[START Extracted text]

Employers continue to see far fewer applications per job opening

Photo courtesy of Shutterstock.
Photo courtesy of Shutterstock.
July 9, 2021


Most of College Recruiter’s employer customers post at least dozens and typically hundreds or even thousands of jobs globally via fully automated feeds which are programmatic, performance-based (typically cost-per-click), or both and we get from many of them some interesting metrics on their effective costs-per-application (eCPAs).

A few days ago, the programmatic, job ad distributor for one of our customers told us that our performance was poor as our eCPA was double the employer’s average. That wasn’t a good sign and so we looked into it. Turns out that the job distributor was using 2020 eCPA numbers for the average but June 2021 numbers for our performance. That might have been a reasonable approach before Covid, but not for the past 1.5 years as the labor market is changing too often and too quickly.

Turns out that without any significant changes on the employer’s end regarding its roles, compensation, technology, etc. that they’ve gone from five to 10 percent of clicks to their ATS converting into applications to about one percent. That means that a role they advertised in 2019 at an eCPA of $25 (typical for hourly, retail roles in the U.S.) is now seeing an eCPA of $125 to $250. So the fact that we were at about $50 should have been cause for celebration but the job distributor and, therefore, its client didn’t see it that way…until yesterday.

What this job distributor and employer are seeing is the result of the inverted labor market that we started to see in February 2021 as the U.S. began to emerge from Covid. What do I mean by an inverted labor market? It means that there are far more job openings than candidates applying to them. To be clear, that doesn’t mean that there is a shortage of candidates. It just means that candidates aren’t applying to as many jobs and so employers are receiving far fewer applications than they used to. For employers who hire at scale as they hire dozens, hundreds, or even thousands, that’s awful. All employers want quality applications, meaning applications from candidates who are ready, willing, and able to do the work. But they also need those applications in sufficient quantity that they can hire the people they need as quickly as they need.

[END Extracted text]
[START Material]

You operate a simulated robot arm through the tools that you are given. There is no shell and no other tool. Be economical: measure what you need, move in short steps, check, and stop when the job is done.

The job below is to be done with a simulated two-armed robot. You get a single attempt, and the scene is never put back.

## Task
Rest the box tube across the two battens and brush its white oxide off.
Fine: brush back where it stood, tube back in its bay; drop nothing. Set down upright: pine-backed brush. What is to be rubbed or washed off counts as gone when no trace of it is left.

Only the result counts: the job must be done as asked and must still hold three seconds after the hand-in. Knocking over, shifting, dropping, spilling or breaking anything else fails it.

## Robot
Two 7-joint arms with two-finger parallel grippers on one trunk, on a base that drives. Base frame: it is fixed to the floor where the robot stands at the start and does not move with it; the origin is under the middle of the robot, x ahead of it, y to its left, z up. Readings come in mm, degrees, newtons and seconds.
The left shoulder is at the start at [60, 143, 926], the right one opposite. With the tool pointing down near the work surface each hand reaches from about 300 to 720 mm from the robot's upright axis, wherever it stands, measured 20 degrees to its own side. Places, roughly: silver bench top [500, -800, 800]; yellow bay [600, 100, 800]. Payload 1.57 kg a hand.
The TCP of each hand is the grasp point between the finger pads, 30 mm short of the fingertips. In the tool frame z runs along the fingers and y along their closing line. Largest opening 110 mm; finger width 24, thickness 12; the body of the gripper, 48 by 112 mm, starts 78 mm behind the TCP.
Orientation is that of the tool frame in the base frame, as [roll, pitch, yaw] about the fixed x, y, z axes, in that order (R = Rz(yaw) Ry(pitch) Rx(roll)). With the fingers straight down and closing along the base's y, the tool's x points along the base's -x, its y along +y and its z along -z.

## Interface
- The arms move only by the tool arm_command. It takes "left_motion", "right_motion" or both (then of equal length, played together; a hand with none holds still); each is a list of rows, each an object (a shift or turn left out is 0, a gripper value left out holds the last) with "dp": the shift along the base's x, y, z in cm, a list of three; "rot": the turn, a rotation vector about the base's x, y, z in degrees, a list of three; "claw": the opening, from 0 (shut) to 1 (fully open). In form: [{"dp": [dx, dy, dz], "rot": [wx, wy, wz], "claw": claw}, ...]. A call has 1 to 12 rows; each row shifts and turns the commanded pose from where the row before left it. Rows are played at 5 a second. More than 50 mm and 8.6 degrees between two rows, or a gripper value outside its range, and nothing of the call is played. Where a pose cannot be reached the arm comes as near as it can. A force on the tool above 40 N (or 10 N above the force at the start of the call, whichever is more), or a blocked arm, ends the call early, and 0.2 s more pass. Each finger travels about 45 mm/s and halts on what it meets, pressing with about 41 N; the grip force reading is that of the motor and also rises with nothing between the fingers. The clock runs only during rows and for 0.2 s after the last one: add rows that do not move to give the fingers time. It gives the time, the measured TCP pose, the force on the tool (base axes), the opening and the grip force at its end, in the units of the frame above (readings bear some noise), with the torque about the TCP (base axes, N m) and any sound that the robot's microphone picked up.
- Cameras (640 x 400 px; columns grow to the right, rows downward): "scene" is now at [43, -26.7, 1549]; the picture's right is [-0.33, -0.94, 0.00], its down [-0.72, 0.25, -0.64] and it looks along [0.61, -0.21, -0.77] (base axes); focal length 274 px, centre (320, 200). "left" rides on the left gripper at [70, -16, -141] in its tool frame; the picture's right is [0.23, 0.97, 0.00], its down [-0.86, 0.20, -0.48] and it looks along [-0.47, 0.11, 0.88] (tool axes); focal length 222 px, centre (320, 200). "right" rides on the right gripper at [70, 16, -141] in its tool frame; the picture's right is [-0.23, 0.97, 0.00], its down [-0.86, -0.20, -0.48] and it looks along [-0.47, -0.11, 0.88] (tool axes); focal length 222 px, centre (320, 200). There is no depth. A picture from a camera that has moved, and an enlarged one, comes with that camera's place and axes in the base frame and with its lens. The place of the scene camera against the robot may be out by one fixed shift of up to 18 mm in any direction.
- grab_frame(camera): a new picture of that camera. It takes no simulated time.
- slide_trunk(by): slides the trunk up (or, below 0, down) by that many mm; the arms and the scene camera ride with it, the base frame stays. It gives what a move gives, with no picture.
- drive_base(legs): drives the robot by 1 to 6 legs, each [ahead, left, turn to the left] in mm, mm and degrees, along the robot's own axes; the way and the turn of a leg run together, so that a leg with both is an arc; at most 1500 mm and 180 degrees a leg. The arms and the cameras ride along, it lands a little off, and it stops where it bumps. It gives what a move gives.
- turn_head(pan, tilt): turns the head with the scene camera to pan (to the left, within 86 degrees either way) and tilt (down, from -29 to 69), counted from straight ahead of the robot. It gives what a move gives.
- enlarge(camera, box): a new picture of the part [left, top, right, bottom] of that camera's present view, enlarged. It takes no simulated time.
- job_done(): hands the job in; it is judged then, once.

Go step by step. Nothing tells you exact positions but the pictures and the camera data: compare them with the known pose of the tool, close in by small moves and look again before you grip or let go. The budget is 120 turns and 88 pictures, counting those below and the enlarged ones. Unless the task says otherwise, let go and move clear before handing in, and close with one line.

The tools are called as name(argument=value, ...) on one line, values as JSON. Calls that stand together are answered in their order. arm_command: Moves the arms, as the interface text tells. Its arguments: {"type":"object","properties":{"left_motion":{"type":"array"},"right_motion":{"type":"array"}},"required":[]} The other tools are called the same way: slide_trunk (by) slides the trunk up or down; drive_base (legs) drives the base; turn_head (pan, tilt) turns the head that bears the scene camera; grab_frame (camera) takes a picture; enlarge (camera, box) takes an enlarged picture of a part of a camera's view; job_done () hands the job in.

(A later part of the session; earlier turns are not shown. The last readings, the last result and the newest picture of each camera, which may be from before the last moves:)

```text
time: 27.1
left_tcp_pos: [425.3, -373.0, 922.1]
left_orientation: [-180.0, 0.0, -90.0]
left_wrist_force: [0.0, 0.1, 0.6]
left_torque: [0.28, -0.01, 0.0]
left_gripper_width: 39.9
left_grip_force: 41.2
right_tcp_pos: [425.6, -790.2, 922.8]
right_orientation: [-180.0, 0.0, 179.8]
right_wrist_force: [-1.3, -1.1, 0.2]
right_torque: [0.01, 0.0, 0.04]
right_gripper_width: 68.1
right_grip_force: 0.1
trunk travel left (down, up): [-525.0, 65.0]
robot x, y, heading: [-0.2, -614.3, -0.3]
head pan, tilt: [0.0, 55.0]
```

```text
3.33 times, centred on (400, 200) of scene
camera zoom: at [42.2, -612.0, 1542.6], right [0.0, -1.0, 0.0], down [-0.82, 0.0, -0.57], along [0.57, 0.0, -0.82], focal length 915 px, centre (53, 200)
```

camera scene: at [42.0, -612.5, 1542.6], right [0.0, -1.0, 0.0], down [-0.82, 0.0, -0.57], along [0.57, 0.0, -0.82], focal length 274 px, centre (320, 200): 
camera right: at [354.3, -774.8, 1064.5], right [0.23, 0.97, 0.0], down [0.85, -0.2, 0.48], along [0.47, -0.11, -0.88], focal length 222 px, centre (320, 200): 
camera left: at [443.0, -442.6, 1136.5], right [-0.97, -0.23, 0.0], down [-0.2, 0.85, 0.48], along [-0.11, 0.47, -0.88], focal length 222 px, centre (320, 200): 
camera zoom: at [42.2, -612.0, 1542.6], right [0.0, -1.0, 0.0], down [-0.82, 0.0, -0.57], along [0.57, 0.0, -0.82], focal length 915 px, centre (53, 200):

[END Material]

**Tasks to perform**
1) Set down the extracted text as it stands from "Most of College Recruiter’s" to "and too quickly.", and nothing more.
2) Go on with the extracted text that begins "Employers continue to" from its last line.

**Results**
1)
Most of College Recruiter’s employer customers post at least dozens and typically hundreds or even thousands of jobs globally via fully automated feeds which are programmatic, performance-based (typically cost-per-click), or both and we get from many of them some interesting metrics on their effective costs-per-application (eCPAs).

A few days ago, the programmatic, job ad distributor for one of our customers told us that our performance was poor as our eCPA was double the employer’s average. That wasn’t a good sign and so we looked into it. Turns out that the job distributor was using 2020 eCPA numbers for the average but June 2021 numbers for our performance. That might have been a reasonable approach before Covid, but not for the past 1.5 years as the labor market is changing too often and too quickly.

2)
It is unclear what factors are driving the inverted labor market, which some might incorrectly refer to as a labor shortage. Some point to a lack of affordable, safe child care. Others to primary and secondary schools not consistently being open for in-person learning. Many point to increased unemployment benefits, even though the half of states which eliminated those benefits aren’t seeing more people entering the labor force than the half of states which have continued those benefits and some job boards are reporting fewer applications to jobs in the states that have eliminated those benefits, which certainly is counterintuitive.

My money is on a combination of these and other factors, most notably employers being unable or unwilling to adapt how they treat and compensate their employers. For decades, employers became accustomed to being able to fully staff even if they treated their employees like crap and paid them like crap. Now, those employers are discovering that they can treat their employees like crap or pay them like crap, but not both. As sad as it is, even that low bar is too high for many employers. The consequence for those employers — and their employees — will likely be the failure of their business due to their inability to properly serve their customers.

There is surely a lot more disruption coming to the labor market and that’s going to create a lot of pain for a lot of people, but employers who embrace using data to make instead of justify decisions will be better equipped to not just survive but actually thrive.